Alumna Victoria Dawes ’13 recently opened her own ceramics studio in Sheffield, England.
At Northland, Dawes studied studio art, and ceramics and screen printing made up the majority of her senior exhibit work. She moved to Sheffield in October 2014 to participate in Yorkshire Artspace’s Starter Studio Programme for Ceramics, a plan that supports early career artists.
Dawes works primarily with red earthenware, a clay rich in oxides and detritus that gives it a deep color and low-firing properties. “My favorite aspect of my process is that at all stages, the raw clay and the pieces made are manipulated entirely by hand and made for other hands to hold,” she says. “The clay moves between your fingers: materials are tested for thickness on the back of a hand; cups are brought up to lips.”
Touch is especially important in Dawes’s work. “Working with clay, touching and manipulating the material allows me to access an inner calm—a place where worries and anxieties don’t matter.

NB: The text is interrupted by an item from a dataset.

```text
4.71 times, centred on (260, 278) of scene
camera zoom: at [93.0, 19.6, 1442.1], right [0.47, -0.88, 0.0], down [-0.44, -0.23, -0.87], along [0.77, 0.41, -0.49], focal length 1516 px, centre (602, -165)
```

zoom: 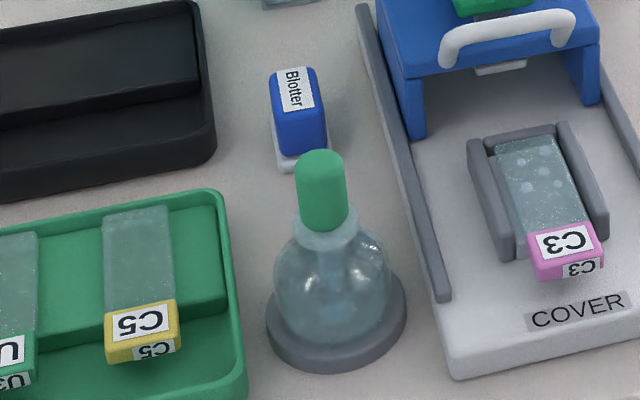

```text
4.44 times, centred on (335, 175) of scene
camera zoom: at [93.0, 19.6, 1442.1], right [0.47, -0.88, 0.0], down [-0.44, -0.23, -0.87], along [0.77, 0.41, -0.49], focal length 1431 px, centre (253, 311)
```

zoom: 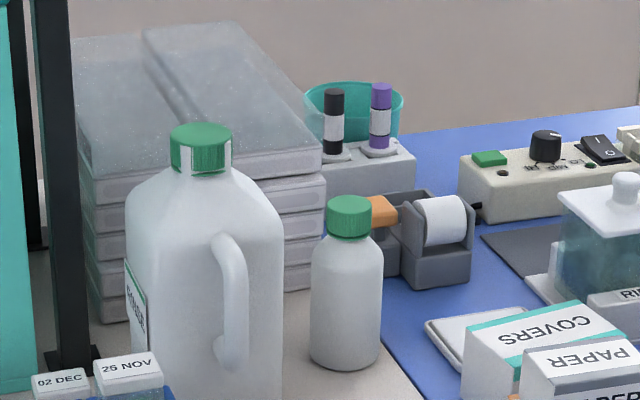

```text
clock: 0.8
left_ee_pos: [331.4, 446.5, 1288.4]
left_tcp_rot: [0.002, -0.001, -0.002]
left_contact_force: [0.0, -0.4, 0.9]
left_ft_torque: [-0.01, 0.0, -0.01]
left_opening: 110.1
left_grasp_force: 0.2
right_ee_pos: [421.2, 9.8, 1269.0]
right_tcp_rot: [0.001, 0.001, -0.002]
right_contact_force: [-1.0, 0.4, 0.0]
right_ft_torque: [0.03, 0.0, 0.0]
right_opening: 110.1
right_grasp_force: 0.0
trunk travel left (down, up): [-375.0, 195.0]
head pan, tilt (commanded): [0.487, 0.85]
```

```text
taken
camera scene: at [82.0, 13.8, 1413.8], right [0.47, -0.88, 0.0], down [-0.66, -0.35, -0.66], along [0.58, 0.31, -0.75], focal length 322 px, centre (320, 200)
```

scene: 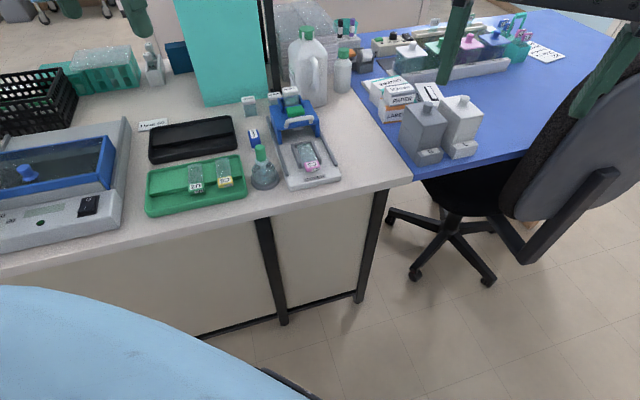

I am trying to learn to bring some of that calm into the other aspects of running a business.”
Most recently Dawes has completed a collection titled “For Dennis,” commissioned by MADE North for the Northern Industrial Project. Responding to a call to create “Something from the north of England, for the north of England,” she made a bread and butter collection in memory of Dennis Black, a former Sheffield Steel worker whose house she cleaned in the last year of his life.